Le ministère de la Transition écologique met en consultation un projet encadrant l'utilisation de produits phytopharmaceutiques dans les sites Natura 2000. Le texte prévoit de confier aux préfets l'élaboration de ces règles censées limiter l'utilisation de pesticides dans les sites de ce réseau européen d'aires protégées composé de zones spéciales de conservation et de zones de protection spéciale. La consultation est ouverte jusqu'au 5 juin 2022.
Le ministère précise que ces dispositions concerneront 3 millions d'hectares de superficie agricole utilisée (SAU) dans les sites Natura 2000 français, soit 10 % de la SAU nationale. « La moitié environ est en prairie permanente, avec donc peu ou pas d'usage de produits phytosanitaires », précise le ministère. Au total, la France compte 1 756 sites Natura 2000 terrestres et marins, soit une superficie totale terrestre de 7 millions d'hectares.
Des mesures volontaires ou des arrêtés préfectoraux
Le projet de décret prévoit que « le préfet encadre ou [interdise] l'utilisation des produits phytopharmaceutiques dans les sites terrestres Natura 2000, au regard des objectifs de conservation ou de restauration des habitats naturels et des espèces définis dans les documents d'objectifs ». Toutefois, ces arrêtés ne concerneront que les sites Natura 2000 pour lesquels « cette utilisation n'est pas effectivement prise en compte par les (…) contrats et chartes ».
Ces documents d'objectifs (Docob), rappelle le ministère, définissent les orientations relatives à la gestion de chaque site Natura 2000. Ils reposent sur « une gouvernance impliquant les acteurs du territoire et sur des mesures de protection de la faune et de la flore adaptées aux situations locales, prises essentiellement dans le cadre de contrats et chartes élaborés localement ». Certains prévoient des « mesures de réduction ou d'arrêt volontaires d'utilisation des produits phytopharmaceutiques [formalisées] par des contrats d'aides à la conversion à l'agriculture biologique ou par certaines mesures agroenvironnementales et climatiques (Maec) ».

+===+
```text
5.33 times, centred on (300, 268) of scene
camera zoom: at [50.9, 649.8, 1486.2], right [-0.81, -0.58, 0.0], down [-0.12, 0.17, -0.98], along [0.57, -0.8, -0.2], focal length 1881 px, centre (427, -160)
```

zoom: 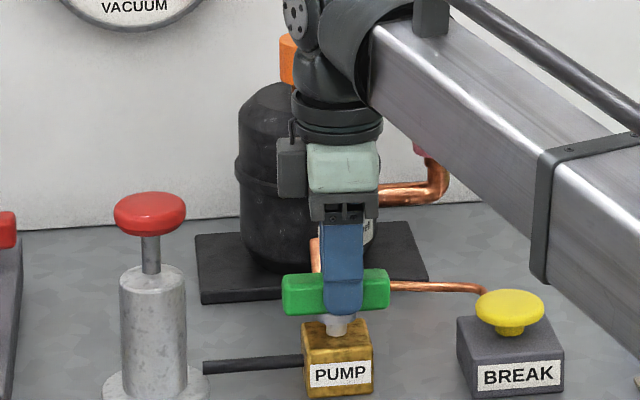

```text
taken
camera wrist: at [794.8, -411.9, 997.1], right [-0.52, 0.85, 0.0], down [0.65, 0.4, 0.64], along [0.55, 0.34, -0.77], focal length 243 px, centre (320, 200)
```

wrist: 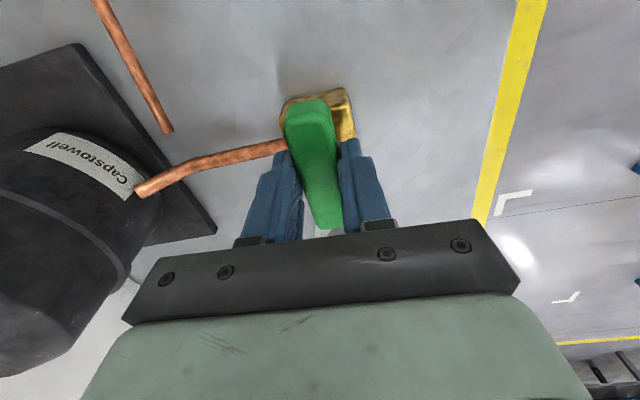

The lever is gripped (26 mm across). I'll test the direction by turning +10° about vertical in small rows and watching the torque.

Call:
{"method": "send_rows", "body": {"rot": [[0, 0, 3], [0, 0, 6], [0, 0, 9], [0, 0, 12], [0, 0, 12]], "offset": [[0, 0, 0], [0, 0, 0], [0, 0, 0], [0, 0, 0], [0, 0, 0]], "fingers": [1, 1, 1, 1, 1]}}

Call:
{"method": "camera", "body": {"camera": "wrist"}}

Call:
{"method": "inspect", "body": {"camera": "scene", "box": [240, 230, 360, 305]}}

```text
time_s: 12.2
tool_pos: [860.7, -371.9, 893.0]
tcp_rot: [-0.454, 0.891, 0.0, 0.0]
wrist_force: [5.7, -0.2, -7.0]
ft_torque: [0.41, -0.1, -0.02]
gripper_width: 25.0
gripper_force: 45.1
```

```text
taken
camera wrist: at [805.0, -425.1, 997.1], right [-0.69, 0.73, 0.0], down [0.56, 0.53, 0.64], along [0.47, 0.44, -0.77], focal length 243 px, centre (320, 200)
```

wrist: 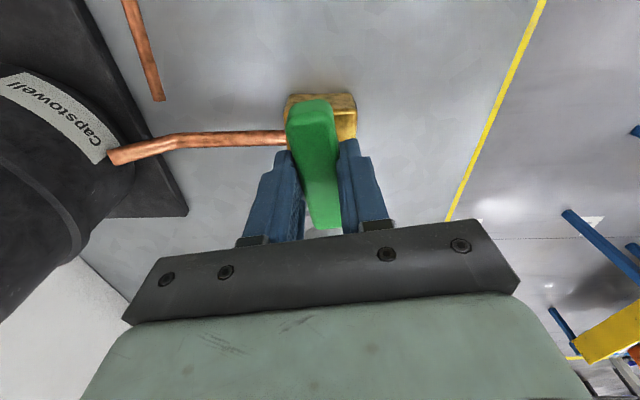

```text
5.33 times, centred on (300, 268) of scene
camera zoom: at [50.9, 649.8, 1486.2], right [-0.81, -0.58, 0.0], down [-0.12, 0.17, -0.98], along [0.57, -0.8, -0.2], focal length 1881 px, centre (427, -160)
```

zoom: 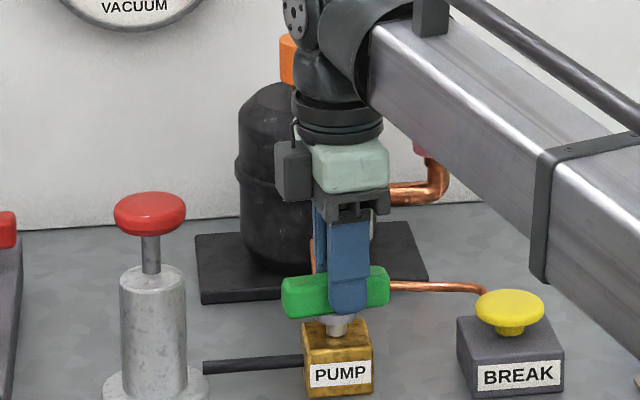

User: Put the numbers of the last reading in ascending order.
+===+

Cet encadrement devra être mis en place par des arrêtés préfectoraux qui devront être pris dans un délai de six mois à compter de la publication du décret. Le projet prévoit qu'il puisse être porté à douze mois, « sur décision motivée par la prise en compte de certaines situations particulières ».
Les préfets organiseront des concertations
Concrètement, une instruction sera adressée aux préfets afin qu'ils organisent, pour chaque site, des concertations concernant la restriction de l'usage de pesticides. « À l'issue des concertations menées au niveau départemental (…), les préfets, en l'absence de mesures prises sur une base volontaire, encadreront par voie réglementaire l'utilisation des produits phytopharmaceutiques dans les sites concernés, en lien avec les Régions. »
Ce dispositif, explique le ministère, « garantit l'application systématique des exigences posées par l'article 12 de la directive [de 2009] tout en préservant le modèle contractuel de gestion des sites Natura 2000 qui reste l'approche privilégiée dans la gestion de ces sites ».
Ce texte est proposé en réponse à une décision du Conseil d'État du 15 novembre qui constatait que la France n'avait pas pris de mesures pour restreindre l'utilisation ou interdire l'usage des pesticides dans les sites Natura 2000. Cette limitation est prévue par l'article 12 de la directive relative à l'utilisation des pesticides. La Haute Juridiction avait fixé à six mois le délai de mise en conformité du droit français. Cette décision répondait à un recours déposé par France Nature Environnement (FNE), qui avait demandé au gouvernement, en septembre 2019, de prendre les mesures nécessaires pour mettre en œuvre cette disposition européenne.